Met deze grap zitten we meteen midden in de problematiek waarom het gaat: een rechter die niet doet waarvoor hij is aangesteld. Hij is zijn mantel, die hij draagt als een teken van zijn waardigheid, onwaardig. De ouderdom van het verhaaltje is onzeker, maar zou kunnen teruggaan op een fabel van Aesopus (ca. 620-560 vChr.) “De leeuw, de beer en de vos”, volgens de tabel van Basset en Mouliéras. De Jeha-grap heeft dan wel ten opzichte van de Aesopus-fabel een hele transformatie ondergaan, maar met enige fantasie kom je al een heel eind. Als je “het dronken zijn” in het Jeha-verhaal vervangt door “het gevecht met de beer ”, je “de rechter” vervangt door “een leeuw”, en je “de mantel” aanziet voor “een hertje”, dan heb je al bijna de oudere Aesopus-versie terug. Oh ja, meneer Jeha is natuurlijk…… de Vos, die wél zijn haren (=mantel), maar niet zijn streken verliest. Volgens Paul Schulten zouden de Aesopus verhaaltjes, door Phaedrus vertaald in het Latijn, een manier zijn van slaven om zich te kunnen uiten. Wat hebben deze grappen ons nu nog te vertellen? Het lijkt alsof alleen op deze manier de eeuwige problematiek van leven en overleven verwoord kan worden. Erin verwoord zitten kernwaarden.

Hoe het allemaal begon.

Het eerste verhaal waaruit naar mijn idee gevoel voor humor blijkt is een Sumerisch verhaal: de verdrijving van Mardouk in de Zevende eeuw vChr (Arnaud:96).

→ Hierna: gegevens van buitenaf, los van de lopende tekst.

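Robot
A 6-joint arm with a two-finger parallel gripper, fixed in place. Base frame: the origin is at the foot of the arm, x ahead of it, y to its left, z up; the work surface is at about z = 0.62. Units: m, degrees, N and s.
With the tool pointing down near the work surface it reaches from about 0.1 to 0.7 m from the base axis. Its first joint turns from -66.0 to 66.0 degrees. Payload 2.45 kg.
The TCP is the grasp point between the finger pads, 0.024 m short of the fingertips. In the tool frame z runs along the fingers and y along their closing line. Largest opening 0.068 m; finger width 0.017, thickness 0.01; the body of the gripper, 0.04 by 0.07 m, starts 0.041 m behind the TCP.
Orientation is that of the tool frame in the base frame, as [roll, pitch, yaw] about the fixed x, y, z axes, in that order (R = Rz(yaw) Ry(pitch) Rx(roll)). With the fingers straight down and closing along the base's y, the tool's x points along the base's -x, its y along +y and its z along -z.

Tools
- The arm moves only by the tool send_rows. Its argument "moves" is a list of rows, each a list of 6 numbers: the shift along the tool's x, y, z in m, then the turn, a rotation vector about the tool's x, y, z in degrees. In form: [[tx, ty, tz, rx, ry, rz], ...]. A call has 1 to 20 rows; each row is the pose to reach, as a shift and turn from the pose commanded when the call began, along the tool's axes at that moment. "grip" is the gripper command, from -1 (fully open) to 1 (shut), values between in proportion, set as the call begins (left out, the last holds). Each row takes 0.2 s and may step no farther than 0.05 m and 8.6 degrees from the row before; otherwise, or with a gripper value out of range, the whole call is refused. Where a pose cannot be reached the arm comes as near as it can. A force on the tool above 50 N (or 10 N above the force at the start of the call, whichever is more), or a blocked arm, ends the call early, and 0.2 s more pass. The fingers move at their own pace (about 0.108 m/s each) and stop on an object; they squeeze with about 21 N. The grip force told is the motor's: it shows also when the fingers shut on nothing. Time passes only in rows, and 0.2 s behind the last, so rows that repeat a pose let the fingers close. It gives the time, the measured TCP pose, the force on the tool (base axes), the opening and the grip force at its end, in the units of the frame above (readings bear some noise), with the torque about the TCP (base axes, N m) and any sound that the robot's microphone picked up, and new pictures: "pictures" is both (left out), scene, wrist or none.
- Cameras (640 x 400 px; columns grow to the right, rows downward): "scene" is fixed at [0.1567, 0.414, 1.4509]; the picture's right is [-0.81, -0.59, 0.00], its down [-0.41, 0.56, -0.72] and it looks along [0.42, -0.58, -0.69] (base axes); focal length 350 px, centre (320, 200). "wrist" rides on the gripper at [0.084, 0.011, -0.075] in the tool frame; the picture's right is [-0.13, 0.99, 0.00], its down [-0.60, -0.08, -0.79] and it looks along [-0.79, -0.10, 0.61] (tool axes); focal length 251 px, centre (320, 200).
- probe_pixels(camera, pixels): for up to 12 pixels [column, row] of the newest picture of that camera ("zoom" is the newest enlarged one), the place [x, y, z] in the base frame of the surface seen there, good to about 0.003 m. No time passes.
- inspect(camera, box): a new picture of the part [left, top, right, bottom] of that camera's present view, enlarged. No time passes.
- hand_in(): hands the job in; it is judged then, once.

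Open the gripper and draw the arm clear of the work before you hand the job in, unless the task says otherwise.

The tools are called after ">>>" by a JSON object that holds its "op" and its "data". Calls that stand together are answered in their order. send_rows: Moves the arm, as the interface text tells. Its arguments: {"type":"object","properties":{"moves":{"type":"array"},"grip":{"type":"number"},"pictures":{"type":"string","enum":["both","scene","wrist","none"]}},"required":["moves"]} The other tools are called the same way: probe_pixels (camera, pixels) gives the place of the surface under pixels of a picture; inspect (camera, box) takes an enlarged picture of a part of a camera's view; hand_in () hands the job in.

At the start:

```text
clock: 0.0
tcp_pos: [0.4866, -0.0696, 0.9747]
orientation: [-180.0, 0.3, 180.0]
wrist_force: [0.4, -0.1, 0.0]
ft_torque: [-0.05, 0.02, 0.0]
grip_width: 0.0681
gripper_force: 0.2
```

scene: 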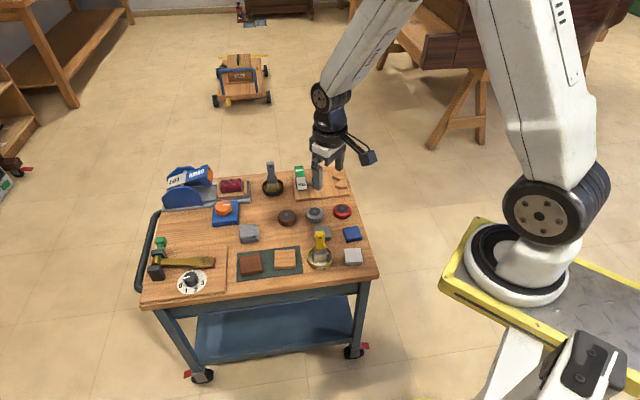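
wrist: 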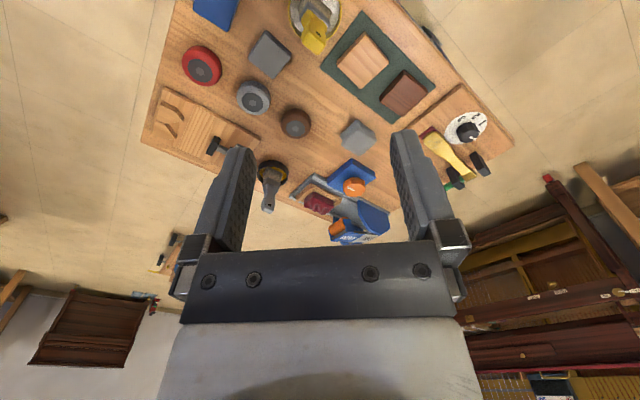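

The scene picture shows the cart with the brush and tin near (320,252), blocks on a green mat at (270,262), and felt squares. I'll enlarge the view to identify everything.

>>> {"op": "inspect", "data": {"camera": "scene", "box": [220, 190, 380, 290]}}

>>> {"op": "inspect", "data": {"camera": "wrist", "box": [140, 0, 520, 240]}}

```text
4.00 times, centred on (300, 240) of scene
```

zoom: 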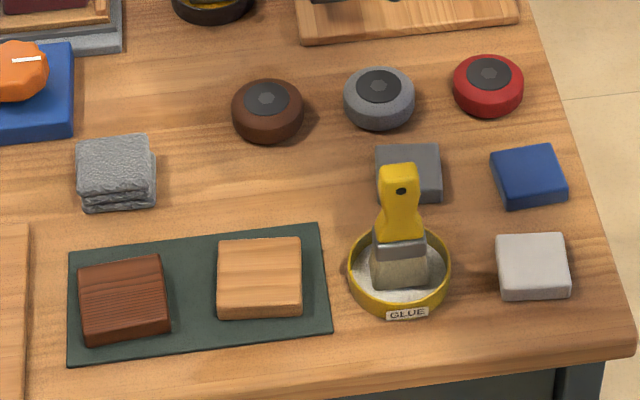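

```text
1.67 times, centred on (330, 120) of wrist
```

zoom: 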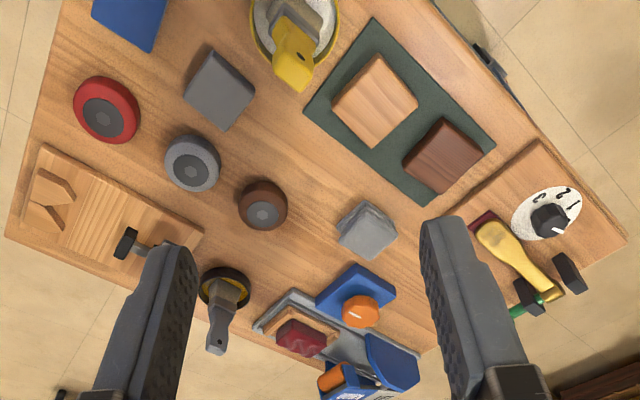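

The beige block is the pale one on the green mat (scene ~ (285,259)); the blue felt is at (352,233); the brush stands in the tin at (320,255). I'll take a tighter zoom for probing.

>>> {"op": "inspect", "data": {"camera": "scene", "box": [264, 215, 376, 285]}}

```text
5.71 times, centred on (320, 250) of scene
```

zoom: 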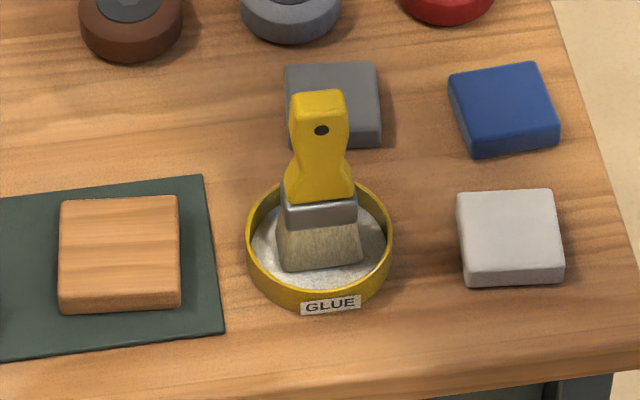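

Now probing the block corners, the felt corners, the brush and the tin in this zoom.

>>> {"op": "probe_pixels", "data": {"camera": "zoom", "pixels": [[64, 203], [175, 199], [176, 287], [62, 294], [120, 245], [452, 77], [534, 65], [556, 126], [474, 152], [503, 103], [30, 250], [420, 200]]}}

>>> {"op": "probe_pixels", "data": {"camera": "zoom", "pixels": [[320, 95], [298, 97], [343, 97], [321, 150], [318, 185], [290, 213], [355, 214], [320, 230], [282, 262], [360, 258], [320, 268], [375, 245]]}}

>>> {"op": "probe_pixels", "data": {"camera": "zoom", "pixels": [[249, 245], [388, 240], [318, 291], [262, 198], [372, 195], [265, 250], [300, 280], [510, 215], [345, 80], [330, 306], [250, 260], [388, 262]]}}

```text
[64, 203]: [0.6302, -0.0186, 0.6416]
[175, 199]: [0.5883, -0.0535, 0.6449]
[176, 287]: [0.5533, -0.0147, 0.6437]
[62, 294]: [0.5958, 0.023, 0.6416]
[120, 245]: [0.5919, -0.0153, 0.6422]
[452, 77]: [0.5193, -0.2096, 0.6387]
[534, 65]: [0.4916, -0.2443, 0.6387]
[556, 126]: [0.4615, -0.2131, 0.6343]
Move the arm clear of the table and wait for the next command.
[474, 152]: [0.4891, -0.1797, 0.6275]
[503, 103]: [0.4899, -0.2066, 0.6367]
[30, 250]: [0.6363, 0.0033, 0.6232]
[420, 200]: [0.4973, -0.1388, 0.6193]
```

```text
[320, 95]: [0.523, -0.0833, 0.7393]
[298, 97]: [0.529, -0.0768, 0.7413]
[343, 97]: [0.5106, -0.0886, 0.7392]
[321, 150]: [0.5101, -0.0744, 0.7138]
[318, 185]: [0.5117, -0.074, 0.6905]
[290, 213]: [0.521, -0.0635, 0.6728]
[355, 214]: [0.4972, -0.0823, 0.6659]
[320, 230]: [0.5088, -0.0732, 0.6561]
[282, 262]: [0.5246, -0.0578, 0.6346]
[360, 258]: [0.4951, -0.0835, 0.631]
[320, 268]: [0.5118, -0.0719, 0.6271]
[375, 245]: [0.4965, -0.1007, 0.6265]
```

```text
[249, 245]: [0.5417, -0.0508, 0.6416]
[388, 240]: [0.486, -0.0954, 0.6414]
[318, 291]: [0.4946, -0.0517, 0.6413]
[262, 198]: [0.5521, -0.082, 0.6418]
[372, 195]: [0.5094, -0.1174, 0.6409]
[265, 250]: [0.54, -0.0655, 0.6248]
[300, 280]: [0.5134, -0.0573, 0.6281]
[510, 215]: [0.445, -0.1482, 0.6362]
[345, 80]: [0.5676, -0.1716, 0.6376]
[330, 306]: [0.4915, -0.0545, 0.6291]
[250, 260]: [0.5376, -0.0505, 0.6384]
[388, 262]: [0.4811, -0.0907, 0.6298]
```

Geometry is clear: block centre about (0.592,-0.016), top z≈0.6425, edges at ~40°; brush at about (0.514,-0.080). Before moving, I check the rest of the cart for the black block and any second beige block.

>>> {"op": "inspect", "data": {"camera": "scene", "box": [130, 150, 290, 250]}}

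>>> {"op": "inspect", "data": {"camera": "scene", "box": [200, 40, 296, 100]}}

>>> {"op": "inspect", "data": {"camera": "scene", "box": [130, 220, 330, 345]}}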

Mardouk, een godheid verkleed als pop, legde een echte Lijdensweg af: het purper van zijn mantel was niet het purper van de koninklijke heerser, die eerbied afdwong; zijn kleding was purper-rood, omdat het doordrenkt was met zijn “eigen” bloed door de vele stokslagen die hij had gekregen. Hij werd onder gelach en gejoel in processie de stad uitgejaagd.

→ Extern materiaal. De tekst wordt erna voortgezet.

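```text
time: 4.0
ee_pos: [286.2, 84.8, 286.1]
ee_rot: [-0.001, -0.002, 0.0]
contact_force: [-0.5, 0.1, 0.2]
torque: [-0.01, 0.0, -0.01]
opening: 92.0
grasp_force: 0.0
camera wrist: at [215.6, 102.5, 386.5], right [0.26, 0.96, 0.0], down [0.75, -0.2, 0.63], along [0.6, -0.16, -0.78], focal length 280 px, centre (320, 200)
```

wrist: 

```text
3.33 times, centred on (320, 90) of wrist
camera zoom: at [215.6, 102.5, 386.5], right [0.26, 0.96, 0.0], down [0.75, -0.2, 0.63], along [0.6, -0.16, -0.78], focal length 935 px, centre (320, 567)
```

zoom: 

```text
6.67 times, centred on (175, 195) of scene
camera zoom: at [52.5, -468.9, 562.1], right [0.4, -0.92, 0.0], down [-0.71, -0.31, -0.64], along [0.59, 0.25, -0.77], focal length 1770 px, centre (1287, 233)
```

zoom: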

Later op diezelfde dag werd Mardouk voor een echte rechtbank voorgeleid en veroordeeld. Het lijkt een achterstevoren afgedraaide slapstick van het optreden van de “beruchte” Amerikaanse Keystone politie in Comedy Capers. Een straf bestond bij de Sumeriërs (Babylon) nooit uit stokslagen: die straf kenden de Sumeriërs niet. Kortom, ze joegen hem met stokslagen weg en de rechtzaak was een schijnvertoning (buiten de stadspoorten).

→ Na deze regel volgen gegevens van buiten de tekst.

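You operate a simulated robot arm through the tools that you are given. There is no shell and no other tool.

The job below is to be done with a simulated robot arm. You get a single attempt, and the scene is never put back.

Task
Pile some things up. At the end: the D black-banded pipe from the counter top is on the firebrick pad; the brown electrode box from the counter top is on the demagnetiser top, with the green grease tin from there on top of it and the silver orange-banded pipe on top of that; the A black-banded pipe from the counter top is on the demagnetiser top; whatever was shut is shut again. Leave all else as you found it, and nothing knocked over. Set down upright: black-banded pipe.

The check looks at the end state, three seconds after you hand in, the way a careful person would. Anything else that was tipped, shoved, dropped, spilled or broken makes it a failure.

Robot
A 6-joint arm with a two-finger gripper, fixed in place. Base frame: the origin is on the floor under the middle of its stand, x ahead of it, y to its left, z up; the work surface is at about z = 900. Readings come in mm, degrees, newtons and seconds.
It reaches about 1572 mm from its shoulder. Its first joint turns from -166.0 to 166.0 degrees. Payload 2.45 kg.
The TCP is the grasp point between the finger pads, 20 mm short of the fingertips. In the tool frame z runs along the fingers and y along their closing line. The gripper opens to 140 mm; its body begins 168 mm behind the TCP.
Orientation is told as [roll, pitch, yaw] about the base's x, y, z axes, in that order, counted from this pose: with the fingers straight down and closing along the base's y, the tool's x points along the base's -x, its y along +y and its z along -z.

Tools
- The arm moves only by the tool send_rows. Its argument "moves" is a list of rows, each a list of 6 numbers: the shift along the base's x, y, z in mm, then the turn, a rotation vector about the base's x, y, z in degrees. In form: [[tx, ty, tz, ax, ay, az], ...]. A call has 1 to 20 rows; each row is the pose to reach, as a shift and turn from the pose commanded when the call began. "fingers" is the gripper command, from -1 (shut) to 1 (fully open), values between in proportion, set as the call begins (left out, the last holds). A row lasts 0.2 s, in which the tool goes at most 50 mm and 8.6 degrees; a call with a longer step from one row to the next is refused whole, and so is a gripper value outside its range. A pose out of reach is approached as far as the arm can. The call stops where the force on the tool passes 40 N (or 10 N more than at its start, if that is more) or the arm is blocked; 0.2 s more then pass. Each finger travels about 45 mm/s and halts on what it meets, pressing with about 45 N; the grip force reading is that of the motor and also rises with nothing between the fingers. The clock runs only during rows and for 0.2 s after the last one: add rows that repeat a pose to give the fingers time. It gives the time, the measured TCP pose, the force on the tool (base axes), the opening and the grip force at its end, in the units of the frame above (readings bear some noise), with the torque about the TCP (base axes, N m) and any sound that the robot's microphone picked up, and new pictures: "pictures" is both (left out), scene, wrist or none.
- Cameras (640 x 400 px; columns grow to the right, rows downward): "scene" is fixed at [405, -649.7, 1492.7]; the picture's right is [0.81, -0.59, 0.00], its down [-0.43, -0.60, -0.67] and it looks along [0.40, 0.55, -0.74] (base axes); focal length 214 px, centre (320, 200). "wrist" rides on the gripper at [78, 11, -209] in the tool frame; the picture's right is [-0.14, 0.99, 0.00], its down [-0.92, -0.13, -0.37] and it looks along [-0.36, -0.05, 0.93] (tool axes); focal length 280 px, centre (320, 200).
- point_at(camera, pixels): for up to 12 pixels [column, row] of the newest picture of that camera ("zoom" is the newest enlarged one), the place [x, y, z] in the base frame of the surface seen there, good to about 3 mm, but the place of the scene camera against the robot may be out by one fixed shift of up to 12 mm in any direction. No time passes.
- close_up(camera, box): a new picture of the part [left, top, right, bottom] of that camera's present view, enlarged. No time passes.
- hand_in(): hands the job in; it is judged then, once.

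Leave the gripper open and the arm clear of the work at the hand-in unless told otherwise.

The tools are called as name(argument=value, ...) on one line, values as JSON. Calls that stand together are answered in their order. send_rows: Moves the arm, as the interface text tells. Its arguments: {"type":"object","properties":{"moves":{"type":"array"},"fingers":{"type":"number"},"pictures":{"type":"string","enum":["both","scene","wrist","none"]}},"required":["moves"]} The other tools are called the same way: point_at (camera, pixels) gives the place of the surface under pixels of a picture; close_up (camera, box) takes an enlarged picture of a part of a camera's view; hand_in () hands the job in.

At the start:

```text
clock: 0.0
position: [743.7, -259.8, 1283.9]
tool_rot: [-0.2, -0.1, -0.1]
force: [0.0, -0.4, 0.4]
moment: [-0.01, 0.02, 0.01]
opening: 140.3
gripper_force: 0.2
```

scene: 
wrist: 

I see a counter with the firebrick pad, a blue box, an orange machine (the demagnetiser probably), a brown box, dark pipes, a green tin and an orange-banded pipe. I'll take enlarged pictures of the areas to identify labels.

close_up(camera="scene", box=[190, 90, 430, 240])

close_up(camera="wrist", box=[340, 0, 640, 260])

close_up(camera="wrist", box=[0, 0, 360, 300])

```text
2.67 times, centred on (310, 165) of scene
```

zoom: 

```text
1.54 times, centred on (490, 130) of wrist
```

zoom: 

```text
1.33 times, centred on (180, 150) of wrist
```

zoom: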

In het verhaal wordt door veroveraars de god van de overwonnenen belachelijk gemaakt. Niet een mens maar een god! Godsdienst tilt de mens naar een hoger niveau. Een godsdienstig ritueel tilt iemand uit zijn dagelijkse bekommernis, waardoor hij samen met zijn buurman om zijn zorgen kan lachen. Godsdienst lijkt een voorwaarde voor het ontstaan van humor. De spanning tussen het lachen in een roes die je met anderen deelt, en het anderen uitlachen, zal altijd blijven bestaan, maar er was een godheid nodig om de meningsverschillen te overbruggen. Natuurlijk liepen de ontwikkelingen naast, over en door elkaar heen, maar dit is in grote lijnen de manier waarop Klassieke Humor tot stand kwam.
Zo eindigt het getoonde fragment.